It’s Deer-Vehicle Crash Season: Hawai‘i Drivers Least Likely in the Nation to Hit a Deer
West Virginia drivers have a one in 39 chance of colliding with a deer. Our odds are 1 in 10,281, and that’s most likely on a neighbor island.
Good news, Hawai‘i drivers: State Farm insurance says for the eighth year in a row, our odds of hitting a deer with our vehicles are the lowest in the nation.
Yes, the insurance giant tracks these things since those accidents cost drivers and the company money. State Farm puts the odds at 1 in 10,281 for Hawai‘i drivers, compared to 1 in 39 for those drivers in West Virginia.
While there are deer in Hawai‘i and they do occasionally get hit, our state’s low numbers contrast with the national average of a 1 out of 169 for the rest of the country. That number rose 3 percent since the previous year.
Don’t worry O‘ahu residents–deer aren’t prevalent here. Originally from South Asia, they were introduced to Moloka‘i and O‘ahu in 1868, then to Lāna‘i in 1920 and Maui in 1959, to promote wild game hunting. They are believed to have been shipped illegally to the Big Island. Their population on Maui is growing 20 to 30 percent each year due to the lack of natural predators and they are considered invasive.

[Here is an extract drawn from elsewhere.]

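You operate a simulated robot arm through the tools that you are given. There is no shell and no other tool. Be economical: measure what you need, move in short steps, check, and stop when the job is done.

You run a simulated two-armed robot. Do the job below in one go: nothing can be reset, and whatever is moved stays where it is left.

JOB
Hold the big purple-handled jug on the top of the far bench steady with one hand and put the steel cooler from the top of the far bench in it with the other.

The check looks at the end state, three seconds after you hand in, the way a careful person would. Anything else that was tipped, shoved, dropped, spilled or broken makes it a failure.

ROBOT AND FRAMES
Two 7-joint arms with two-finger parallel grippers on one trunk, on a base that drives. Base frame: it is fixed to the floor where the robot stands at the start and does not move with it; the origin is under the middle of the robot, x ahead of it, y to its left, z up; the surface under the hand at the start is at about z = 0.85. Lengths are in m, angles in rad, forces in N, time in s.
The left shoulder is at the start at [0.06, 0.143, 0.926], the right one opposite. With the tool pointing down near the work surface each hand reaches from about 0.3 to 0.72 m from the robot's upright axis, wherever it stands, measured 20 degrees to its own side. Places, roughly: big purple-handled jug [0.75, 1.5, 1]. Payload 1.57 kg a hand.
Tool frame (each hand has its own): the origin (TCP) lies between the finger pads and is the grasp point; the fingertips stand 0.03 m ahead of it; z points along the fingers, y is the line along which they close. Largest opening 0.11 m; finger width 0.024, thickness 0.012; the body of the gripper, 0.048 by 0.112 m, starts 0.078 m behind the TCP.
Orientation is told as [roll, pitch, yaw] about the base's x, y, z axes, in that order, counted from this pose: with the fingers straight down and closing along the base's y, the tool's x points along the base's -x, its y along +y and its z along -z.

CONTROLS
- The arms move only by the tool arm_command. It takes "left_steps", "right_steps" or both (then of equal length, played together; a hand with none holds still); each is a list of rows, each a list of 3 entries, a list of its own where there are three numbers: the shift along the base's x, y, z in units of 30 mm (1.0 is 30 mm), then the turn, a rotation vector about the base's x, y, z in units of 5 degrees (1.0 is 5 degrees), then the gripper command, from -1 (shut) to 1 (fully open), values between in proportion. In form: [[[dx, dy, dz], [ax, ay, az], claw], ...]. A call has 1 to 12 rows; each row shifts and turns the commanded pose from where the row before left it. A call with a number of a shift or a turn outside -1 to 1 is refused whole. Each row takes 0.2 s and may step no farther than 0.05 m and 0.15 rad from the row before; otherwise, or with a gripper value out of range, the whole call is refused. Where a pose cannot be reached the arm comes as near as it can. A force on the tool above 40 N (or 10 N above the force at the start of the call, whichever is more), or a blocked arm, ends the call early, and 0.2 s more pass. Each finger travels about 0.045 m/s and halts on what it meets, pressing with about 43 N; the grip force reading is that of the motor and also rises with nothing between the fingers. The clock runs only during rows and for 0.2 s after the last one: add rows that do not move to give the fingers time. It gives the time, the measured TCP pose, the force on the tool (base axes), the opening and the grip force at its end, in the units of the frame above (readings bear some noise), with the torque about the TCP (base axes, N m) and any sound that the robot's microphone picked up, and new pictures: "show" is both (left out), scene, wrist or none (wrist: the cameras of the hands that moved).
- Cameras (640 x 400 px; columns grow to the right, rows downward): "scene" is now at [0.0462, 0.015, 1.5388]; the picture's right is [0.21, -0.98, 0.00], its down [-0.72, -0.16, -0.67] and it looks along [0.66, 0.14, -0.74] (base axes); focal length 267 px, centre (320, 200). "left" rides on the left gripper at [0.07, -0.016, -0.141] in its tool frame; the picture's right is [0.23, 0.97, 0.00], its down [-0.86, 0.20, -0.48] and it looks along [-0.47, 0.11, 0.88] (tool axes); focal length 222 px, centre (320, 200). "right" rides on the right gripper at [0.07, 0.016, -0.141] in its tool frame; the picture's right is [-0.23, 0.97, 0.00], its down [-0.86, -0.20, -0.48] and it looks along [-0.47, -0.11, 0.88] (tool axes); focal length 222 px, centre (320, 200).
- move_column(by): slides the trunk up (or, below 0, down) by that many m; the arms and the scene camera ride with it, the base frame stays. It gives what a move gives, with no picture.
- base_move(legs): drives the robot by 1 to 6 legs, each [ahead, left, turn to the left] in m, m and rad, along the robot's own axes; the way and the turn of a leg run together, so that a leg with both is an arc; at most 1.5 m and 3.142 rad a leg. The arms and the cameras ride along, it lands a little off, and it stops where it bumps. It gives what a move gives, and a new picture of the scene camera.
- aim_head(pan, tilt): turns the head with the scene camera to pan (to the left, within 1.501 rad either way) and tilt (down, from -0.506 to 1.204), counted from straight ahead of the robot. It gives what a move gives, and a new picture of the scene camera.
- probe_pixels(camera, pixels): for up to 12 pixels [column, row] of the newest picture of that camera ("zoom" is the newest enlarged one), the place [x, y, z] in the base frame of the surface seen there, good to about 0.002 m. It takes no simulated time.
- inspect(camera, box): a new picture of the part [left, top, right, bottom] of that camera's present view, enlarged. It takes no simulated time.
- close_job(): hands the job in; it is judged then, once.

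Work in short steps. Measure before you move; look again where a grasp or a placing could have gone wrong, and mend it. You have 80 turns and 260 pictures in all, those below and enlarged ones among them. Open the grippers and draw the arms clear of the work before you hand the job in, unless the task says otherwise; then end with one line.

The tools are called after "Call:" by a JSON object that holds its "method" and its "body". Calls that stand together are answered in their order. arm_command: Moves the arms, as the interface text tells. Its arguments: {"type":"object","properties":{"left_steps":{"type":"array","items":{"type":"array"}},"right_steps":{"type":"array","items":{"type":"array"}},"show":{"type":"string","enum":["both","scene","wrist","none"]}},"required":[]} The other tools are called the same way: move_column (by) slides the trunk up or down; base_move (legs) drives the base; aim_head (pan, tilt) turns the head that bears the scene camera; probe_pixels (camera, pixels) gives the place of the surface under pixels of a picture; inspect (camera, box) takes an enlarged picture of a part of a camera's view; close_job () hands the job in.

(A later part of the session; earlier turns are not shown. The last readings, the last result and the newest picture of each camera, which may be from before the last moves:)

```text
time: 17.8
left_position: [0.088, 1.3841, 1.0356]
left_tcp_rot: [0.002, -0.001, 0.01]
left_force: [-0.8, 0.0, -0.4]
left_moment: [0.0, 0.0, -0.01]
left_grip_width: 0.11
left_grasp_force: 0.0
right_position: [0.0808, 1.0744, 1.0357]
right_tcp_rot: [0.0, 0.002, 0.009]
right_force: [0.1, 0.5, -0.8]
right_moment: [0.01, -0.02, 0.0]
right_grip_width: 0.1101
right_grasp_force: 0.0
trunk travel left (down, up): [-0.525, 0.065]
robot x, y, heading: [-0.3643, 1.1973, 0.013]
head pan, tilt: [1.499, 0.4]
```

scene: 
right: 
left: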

The insurance company says folks from Hawai‘i are three times more likely to get struck by lightning in their lifetime than they are to hit a deer in the next year.
State Farm sends out the list now because October, November and December are the prime-time months for deer/car crashes. The average national cost per claim is $3,888.
The data comes from Federal Highway Administration statistics combined with State farm claims records.